> [What the task requires]: Quote exactly and only this range of lines in the data below: the line that holds "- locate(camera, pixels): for" to the line that holds "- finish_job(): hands", both included. Put a running number in front of each line and drop blank lines.
++++++++++++++++++++
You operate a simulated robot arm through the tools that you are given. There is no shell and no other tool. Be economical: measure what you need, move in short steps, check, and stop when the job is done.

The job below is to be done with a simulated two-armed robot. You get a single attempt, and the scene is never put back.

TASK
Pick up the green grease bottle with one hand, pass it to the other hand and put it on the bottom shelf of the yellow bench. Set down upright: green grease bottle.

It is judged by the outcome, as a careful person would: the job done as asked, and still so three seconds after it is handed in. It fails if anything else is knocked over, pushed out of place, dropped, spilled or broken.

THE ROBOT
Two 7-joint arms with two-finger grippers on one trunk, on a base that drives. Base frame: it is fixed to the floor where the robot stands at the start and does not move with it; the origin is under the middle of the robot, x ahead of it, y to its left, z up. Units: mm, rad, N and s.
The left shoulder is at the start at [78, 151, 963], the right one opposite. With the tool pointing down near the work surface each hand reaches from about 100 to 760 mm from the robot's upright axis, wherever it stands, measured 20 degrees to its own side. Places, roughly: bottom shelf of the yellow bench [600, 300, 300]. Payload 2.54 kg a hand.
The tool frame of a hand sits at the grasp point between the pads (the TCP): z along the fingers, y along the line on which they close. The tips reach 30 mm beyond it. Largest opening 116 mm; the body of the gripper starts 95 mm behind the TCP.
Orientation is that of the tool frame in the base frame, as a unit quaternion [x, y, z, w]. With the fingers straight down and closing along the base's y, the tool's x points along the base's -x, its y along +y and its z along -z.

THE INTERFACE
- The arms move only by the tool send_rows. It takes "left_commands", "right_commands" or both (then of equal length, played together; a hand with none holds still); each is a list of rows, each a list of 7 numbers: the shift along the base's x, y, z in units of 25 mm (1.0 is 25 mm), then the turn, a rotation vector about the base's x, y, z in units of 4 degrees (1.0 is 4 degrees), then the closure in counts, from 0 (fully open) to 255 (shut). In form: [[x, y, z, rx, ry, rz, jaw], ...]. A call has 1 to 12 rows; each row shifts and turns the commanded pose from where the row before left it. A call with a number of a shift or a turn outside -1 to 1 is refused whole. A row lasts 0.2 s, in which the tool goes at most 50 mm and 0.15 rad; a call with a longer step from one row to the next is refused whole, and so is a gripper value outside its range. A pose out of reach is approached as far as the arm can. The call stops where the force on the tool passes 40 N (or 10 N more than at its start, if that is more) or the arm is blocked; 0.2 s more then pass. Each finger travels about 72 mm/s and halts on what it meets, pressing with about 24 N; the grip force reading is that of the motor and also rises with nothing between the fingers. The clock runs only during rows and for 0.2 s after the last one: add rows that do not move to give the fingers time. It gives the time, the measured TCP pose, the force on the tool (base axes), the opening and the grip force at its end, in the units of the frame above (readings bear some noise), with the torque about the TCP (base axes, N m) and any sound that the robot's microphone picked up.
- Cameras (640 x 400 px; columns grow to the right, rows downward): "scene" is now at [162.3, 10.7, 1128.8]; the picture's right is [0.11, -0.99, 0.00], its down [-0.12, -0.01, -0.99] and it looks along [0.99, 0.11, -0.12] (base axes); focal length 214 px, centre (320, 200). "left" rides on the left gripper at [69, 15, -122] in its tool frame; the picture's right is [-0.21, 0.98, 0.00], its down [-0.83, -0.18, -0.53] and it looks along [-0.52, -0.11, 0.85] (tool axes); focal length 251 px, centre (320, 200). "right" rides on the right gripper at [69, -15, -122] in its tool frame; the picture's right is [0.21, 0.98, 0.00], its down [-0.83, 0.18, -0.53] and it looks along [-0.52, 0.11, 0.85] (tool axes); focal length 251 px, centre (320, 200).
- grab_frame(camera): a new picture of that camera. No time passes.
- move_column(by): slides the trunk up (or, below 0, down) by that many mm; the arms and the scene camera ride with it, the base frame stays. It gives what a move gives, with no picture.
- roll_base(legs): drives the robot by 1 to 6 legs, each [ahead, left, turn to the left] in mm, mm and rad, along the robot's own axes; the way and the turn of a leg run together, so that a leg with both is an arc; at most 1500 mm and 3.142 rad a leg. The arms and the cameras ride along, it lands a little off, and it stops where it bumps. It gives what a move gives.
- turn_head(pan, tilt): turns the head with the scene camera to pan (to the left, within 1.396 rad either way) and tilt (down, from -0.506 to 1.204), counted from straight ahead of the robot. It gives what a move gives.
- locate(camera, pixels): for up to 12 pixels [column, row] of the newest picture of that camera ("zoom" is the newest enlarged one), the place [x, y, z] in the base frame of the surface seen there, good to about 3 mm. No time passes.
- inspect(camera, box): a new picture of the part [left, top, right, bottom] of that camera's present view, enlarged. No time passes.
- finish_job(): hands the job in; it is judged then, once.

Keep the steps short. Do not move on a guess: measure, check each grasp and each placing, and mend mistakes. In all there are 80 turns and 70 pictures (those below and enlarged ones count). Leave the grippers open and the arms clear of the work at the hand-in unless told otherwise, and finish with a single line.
++++++++++++++++++++
> [Full solution]:
1. - locate(camera, pixels): for up to 12 pixels [column, row] of the newest picture of that camera ("zoom" is the newest enlarged one), the place [x, y, z] in the base frame of the surface seen there, good to about 3 mm. No time passes.
2. - inspect(camera, box): a new picture of the part [left, top, right, bottom] of that camera's present view, enlarged. No time passes.
3. - finish_job(): hands the job in; it is judged then, once.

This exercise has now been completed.